2. Hast Du jetzt Zeit und Kraft zu lernen?
3. Verfügst Du über eine Lerngruppe bzw. eine funktionierende Unterstützungsumgebung?
4. Welche Note strebst Du an?
5. Würdest Du einen Verbesserungsversuch zeitlich, persönlich und finanziell stemmen können?
Für die Examensvorbereitung brauchst Du gewisse stoffliche Grundlagen (denn man kann nur in Klausuren anwenden und übertragen, was an grundlegen/m Strukturen und Wissen vorhanden ist) und vor allem Zeit. Wenn Du gerade noch trauerst, mit der Haushaltsauflösung oder dem Nachlass beschäftigst bist, dann kann das sehr schwer werden.

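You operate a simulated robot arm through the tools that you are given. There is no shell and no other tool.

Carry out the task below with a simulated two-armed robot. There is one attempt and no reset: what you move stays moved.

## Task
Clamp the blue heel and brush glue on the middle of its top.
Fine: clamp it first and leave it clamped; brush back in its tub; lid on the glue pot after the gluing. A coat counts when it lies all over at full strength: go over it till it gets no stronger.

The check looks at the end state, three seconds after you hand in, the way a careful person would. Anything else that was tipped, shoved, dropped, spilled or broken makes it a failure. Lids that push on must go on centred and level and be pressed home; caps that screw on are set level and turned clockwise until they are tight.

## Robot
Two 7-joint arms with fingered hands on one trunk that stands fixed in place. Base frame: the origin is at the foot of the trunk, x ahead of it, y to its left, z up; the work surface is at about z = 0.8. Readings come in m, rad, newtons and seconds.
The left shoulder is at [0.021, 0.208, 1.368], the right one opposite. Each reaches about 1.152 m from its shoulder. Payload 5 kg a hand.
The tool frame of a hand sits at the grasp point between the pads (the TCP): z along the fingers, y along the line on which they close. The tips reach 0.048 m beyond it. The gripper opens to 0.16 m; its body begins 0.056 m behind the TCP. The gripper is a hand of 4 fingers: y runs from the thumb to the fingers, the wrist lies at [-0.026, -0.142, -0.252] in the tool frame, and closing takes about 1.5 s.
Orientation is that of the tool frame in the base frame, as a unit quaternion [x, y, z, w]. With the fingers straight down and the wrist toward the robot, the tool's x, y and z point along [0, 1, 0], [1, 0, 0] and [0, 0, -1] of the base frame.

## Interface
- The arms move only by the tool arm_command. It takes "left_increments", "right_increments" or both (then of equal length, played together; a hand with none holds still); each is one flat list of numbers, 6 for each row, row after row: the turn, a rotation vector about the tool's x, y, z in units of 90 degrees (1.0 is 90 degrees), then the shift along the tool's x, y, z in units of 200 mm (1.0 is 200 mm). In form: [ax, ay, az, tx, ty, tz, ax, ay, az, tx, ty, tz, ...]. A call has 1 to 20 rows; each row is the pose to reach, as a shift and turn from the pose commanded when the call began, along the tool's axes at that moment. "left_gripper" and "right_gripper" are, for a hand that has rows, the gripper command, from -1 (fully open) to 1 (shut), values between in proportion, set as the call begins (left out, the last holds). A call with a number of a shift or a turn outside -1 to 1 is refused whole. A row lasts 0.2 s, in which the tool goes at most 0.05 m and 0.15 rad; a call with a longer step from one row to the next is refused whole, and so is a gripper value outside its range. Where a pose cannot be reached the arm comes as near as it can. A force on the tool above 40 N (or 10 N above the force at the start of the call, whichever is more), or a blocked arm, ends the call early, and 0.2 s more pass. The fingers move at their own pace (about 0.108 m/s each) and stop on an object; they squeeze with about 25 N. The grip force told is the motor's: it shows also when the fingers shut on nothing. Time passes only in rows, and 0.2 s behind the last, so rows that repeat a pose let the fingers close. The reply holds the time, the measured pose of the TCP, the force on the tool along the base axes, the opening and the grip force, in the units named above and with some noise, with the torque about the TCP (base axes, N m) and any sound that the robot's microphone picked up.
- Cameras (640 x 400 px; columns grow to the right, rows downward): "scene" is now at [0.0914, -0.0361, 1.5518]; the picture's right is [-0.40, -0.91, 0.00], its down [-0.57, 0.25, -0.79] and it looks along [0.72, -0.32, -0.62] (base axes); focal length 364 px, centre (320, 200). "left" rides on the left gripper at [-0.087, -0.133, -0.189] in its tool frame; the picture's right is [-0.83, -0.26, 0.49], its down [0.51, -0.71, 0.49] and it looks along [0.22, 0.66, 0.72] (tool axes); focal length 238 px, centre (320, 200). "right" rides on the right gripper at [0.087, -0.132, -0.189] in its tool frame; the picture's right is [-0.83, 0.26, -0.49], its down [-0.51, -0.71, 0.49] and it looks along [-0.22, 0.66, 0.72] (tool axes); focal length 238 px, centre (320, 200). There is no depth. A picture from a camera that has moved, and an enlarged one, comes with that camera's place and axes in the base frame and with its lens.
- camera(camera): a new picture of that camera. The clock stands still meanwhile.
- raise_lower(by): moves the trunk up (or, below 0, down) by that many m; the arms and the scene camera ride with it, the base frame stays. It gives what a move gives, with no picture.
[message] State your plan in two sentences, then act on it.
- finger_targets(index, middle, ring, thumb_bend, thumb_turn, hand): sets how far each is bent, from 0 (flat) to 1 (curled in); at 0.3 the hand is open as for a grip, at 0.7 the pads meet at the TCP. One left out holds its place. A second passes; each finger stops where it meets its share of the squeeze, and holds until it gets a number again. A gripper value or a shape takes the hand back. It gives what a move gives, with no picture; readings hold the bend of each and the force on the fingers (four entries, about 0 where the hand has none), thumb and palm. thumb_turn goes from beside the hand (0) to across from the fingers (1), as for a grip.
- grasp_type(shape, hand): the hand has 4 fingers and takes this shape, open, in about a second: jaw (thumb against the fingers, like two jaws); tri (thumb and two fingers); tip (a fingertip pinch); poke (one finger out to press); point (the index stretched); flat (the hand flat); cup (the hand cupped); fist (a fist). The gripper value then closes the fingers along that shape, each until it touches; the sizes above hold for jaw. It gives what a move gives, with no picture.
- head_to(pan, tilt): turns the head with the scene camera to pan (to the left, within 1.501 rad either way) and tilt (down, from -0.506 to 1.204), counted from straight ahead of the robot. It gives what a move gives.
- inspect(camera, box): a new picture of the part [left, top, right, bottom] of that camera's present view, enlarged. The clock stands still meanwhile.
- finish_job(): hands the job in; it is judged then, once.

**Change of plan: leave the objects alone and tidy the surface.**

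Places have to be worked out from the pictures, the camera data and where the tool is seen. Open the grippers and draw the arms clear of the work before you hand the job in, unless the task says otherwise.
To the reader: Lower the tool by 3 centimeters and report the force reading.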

Deswegen gehe in Dich und wende Dich im Zweifel -frühzeitig!- an Deinen Referendarrat, die Sozialberatung oder direkt den Ausbildungsleiter. Für solche Fälle gibt es die Möglichkeit, sich krank schreiben zu lassen oder eine Prüfungsverlegung zu beantragen. Diese wird in begründeten Fällen, also gerade beim Tod naher Angehörigen oder Personen im selben Haushalt, auch gewährt.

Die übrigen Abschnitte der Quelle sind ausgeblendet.